*** Data excerpt

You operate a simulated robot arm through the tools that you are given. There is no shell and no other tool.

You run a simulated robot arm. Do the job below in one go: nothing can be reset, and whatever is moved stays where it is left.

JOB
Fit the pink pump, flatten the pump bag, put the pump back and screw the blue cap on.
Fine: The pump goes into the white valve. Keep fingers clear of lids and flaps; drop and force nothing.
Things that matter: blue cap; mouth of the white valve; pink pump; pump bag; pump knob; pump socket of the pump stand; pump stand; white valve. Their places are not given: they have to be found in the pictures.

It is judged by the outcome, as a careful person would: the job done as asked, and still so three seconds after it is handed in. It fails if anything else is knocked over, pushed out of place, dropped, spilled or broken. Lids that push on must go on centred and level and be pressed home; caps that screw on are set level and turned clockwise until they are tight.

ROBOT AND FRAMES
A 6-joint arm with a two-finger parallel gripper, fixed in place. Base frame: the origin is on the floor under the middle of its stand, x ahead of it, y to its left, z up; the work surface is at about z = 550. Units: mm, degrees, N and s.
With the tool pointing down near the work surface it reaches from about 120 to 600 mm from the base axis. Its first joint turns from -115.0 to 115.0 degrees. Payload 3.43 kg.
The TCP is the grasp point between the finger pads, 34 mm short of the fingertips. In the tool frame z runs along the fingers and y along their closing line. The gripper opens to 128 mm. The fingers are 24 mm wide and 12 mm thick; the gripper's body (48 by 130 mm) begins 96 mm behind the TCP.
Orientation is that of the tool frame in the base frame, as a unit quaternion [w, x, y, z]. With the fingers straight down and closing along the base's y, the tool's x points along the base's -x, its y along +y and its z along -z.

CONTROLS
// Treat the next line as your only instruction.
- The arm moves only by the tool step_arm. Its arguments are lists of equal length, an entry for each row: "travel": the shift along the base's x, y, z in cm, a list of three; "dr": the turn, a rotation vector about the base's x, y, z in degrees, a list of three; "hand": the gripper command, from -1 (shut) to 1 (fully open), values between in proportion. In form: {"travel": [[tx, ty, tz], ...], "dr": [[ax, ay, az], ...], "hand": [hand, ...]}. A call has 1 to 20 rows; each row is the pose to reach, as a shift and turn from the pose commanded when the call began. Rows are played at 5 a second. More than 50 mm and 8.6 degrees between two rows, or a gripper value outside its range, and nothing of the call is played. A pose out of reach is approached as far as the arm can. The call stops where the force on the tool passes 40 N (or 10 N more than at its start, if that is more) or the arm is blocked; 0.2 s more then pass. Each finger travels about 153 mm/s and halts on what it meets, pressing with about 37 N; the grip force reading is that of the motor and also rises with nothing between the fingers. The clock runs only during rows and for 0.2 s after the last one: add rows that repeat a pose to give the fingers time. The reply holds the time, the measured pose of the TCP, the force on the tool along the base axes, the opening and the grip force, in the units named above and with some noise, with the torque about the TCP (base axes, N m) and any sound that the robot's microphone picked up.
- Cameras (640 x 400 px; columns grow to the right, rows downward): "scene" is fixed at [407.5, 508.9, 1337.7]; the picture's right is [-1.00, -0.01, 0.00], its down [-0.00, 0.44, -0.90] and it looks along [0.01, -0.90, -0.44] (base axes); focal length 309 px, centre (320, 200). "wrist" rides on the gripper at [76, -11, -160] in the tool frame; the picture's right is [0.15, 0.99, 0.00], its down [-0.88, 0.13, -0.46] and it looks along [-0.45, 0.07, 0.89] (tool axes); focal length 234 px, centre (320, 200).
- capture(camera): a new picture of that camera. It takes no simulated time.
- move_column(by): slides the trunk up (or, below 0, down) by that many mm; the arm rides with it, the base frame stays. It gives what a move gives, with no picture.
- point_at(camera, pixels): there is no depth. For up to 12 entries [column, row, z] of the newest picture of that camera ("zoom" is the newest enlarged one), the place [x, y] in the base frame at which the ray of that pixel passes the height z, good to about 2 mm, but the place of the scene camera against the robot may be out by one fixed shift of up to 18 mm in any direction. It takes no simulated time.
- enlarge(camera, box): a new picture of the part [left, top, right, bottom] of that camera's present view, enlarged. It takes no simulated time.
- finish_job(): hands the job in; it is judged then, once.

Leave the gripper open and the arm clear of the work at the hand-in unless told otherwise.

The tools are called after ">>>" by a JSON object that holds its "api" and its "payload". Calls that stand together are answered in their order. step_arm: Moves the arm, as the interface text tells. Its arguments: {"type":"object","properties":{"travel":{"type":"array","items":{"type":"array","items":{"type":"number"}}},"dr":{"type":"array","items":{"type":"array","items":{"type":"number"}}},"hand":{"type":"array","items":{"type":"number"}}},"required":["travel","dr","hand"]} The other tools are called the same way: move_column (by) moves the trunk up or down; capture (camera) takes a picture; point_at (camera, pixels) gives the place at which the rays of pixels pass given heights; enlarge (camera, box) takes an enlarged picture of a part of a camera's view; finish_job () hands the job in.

******

**Problem to solve:** Your task is to print the whole listing again exactly.

**Result of the task:**
You operate a simulated robot arm through the tools that you are given. There is no shell and no other tool.

You run a simulated robot arm. Do the job below in one go: nothing can be reset, and whatever is moved stays where it is left.

JOB
Fit the pink pump, flatten the pump bag, put the pump back and screw the blue cap on.
Fine: The pump goes into the white valve. Keep fingers clear of lids and flaps; drop and force nothing.
Things that matter: blue cap; mouth of the white valve; pink pump; pump bag; pump knob; pump socket of the pump stand; pump stand; white valve. Their places are not given: they have to be found in the pictures.

It is judged by the outcome, as a careful person would: the job done as asked, and still so three seconds after it is handed in. It fails if anything else is knocked over, pushed out of place, dropped, spilled or broken. Lids that push on must go on centred and level and be pressed home; caps that screw on are set level and turned clockwise until they are tight.

ROBOT AND FRAMES
A 6-joint arm with a two-finger parallel gripper, fixed in place. Base frame: the origin is on the floor under the middle of its stand, x ahead of it, y to its left, z up; the work surface is at about z = 550. Units: mm, degrees, N and s.
With the tool pointing down near the work surface it reaches from about 120 to 600 mm from the base axis. Its first joint turns from -115.0 to 115.0 degrees. Payload 3.43 kg.
The TCP is the grasp point between the finger pads, 34 mm short of the fingertips. In the tool frame z runs along the fingers and y along their closing line. The gripper opens to 128 mm. The fingers are 24 mm wide and 12 mm thick; the gripper's body (48 by 130 mm) begins 96 mm behind the TCP.
Orientation is that of the tool frame in the base frame, as a unit quaternion [w, x, y, z]. With the fingers straight down and closing along the base's y, the tool's x points along the base's -x, its y along +y and its z along -z.

CONTROLS
// Treat the next line as your only instruction.
- The arm moves only by the tool step_arm. Its arguments are lists of equal length, an entry for each row: "travel": the shift along the base's x, y, z in cm, a list of three; "dr": the turn, a rotation vector about the base's x, y, z in degrees, a list of three; "hand": the gripper command, from -1 (shut) to 1 (fully open), values between in proportion. In form: {"travel": [[tx, ty, tz], ...], "dr": [[ax, ay, az], ...], "hand": [hand, ...]}. A call has 1 to 20 rows; each row is the pose to reach, as a shift and turn from the pose commanded when the call began. Rows are played at 5 a second. More than 50 mm and 8.6 degrees between two rows, or a gripper value outside its range, and nothing of the call is played. A pose out of reach is approached as far as the arm can. The call stops where the force on the tool passes 40 N (or 10 N more than at its start, if that is more) or the arm is blocked; 0.2 s more then pass. Each finger travels about 153 mm/s and halts on what it meets, pressing with about 37 N; the grip force reading is that of the motor and also rises with nothing between the fingers. The clock runs only during rows and for 0.2 s after the last one: add rows that repeat a pose to give the fingers time. The reply holds the time, the measured pose of the TCP, the force on the tool along the base axes, the opening and the grip force, in the units named above and with some noise, with the torque about the TCP (base axes, N m) and any sound that the robot's microphone picked up.
- Cameras (640 x 400 px; columns grow to the right, rows downward): "scene" is fixed at [407.5, 508.9, 1337.7]; the picture's right is [-1.00, -0.01, 0.00], its down [-0.00, 0.44, -0.90] and it looks along [0.01, -0.90, -0.44] (base axes); focal length 309 px, centre (320, 200). "wrist" rides on the gripper at [76, -11, -160] in the tool frame; the picture's right is [0.15, 0.99, 0.00], its down [-0.88, 0.13, -0.46] and it looks along [-0.45, 0.07, 0.89] (tool axes); focal length 234 px, centre (320, 200).
- capture(camera): a new picture of that camera. It takes no simulated time.
- move_column(by): slides the trunk up (or, below 0, down) by that many mm; the arm rides with it, the base frame stays. It gives what a move gives, with no picture.
- point_at(camera, pixels): there is no depth. For up to 12 entries [column, row, z] of the newest picture of that camera ("zoom" is the newest enlarged one), the place [x, y] in the base frame at which the ray of that pixel passes the height z, good to about 2 mm, but the place of the scene camera against the robot may be out by one fixed shift of up to 18 mm in any direction. It takes no simulated time.
- enlarge(camera, box): a new picture of the part [left, top, right, bottom] of that camera's present view, enlarged. It takes no simulated time.
- finish_job(): hands the job in; it is judged then, once.

Leave the gripper open and the arm clear of the work at the hand-in unless told otherwise.

The tools are called after ">>>" by a JSON object that holds its "api" and its "payload". Calls that stand together are answered in their order. step_arm: Moves the arm, as the interface text tells. Its arguments: {"type":"object","properties":{"travel":{"type":"array","items":{"type":"array","items":{"type":"number"}}},"dr":{"type":"array","items":{"type":"array","items":{"type":"number"}}},"hand":{"type":"array","items":{"type":"number"}}},"required":["travel","dr","hand"]} The other tools are called the same way: move_column (by) moves the trunk up or down; capture (camera) takes a picture; point_at (camera, pixels) gives the place at which the rays of pixels pass given heights; enlarge (camera, box) takes an enlarged picture of a part of a camera's view; finish_job () hands the job in.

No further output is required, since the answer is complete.